Stacie Laughton will not represent Nashua at the State House for the next two years. After several days of intense waffling, she acknowledged on public access television last week that she‘s not entitled to serve because of several felony convictions.

“I am deeply saddened that it had to come to this,” she told Nashua state Rep. Ken Gidge during his Access Nashua show, Gidge’s World. “But as I said earlier, this resignation is in the best interest of myself, my party, the citizens of my district, and I’d even go as far as to say the state of New Hampshire as a whole. My wish is that we can just move on from here.”
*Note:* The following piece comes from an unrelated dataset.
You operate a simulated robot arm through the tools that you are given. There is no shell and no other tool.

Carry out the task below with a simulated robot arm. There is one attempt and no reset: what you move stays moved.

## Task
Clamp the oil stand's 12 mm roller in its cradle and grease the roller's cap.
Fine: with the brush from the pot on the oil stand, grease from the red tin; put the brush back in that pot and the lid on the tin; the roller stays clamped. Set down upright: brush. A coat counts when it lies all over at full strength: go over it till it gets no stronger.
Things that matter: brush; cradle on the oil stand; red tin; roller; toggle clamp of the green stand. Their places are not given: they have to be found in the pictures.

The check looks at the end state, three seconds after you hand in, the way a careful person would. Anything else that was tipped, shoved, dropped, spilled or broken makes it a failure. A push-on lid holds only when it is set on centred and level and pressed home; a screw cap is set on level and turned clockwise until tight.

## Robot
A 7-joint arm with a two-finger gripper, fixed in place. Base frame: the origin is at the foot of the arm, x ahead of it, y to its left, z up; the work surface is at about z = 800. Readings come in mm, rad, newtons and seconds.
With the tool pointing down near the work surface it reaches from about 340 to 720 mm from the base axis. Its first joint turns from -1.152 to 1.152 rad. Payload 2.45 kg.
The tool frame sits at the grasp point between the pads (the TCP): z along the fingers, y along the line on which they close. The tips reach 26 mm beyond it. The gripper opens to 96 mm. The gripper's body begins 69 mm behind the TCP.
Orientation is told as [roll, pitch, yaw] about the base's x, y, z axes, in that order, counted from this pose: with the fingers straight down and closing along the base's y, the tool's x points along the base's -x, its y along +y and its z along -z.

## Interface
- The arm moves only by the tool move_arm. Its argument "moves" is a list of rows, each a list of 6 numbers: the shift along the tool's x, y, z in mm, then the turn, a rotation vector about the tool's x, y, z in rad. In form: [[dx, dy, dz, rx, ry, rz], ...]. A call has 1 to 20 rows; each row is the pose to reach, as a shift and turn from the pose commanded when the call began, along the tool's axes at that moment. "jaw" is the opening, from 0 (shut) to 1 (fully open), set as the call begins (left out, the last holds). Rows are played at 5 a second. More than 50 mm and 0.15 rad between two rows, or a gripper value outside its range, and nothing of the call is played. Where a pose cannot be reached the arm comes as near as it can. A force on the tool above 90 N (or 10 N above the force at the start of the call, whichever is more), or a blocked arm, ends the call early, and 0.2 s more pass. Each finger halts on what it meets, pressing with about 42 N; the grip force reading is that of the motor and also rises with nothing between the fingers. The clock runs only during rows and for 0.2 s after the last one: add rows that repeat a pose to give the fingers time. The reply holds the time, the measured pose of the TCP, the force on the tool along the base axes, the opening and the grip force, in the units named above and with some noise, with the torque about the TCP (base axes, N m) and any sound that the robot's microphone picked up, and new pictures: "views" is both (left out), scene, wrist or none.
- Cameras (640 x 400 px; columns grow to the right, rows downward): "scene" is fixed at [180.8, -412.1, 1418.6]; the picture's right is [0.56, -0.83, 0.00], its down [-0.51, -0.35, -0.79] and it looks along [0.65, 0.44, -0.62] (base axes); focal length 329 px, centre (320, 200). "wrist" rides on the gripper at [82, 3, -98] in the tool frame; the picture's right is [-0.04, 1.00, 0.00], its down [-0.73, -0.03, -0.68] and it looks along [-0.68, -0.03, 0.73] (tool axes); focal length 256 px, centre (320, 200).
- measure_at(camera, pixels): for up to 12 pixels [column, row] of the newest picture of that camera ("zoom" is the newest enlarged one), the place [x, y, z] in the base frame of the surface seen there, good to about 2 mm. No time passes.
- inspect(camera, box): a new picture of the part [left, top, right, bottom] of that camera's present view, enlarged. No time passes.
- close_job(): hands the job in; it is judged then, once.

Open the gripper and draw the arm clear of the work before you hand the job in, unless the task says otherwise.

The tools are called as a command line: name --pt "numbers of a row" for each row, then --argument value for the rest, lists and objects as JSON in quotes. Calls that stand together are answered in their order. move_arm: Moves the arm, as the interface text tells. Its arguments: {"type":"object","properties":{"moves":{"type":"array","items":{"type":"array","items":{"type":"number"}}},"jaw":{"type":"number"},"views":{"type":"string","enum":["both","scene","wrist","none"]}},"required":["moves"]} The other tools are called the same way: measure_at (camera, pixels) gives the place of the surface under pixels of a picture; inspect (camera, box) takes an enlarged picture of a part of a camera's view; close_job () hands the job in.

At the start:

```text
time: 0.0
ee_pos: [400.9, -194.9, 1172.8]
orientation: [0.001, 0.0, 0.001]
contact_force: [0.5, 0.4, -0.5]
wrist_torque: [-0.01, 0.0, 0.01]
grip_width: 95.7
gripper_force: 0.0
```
Undoubtedly, Laughton is not alone.

A lot of people would prefer that state officials treat the unfortunate incident as an anomaly and move on as if it never happened.

That’s not a responsible course of action. The circumstances surrounding her failed candidacy implore the state to review its election procedures to better prevent candidate miscues and public controversy.

A first step would be to reassess the content of its “Election Procedure Manual.” The 195-page document is required by law and is saturated with excellent information crucial to anyone involved in the election process – including candidates.

While the manual includes qualifications for candidates for all state offices, it doesn’t mention the state law that disqualifies Laughton – convicted felons cannot serve until their sentences are “fully discharged.” There is apparently some doubt over what “fully discharged” means, but it’s safe to say Laughton doesn’t meet that standard.

In 2008, Laughton was sentenced to 7½ to 15 years for conspiracy to commit credit card fraud and 3½ to seven years for falsifying physical evidence. The sentences were suspended, pending 10 years of good behavior. So, in essence, she won’t fully discharge her sentences until completing a decade of good behavior.

Laughton maintains that while she didn’t volunteer information about her criminal past, she didn’t hide it, either. She says she was willing to discuss it with anyone who asked.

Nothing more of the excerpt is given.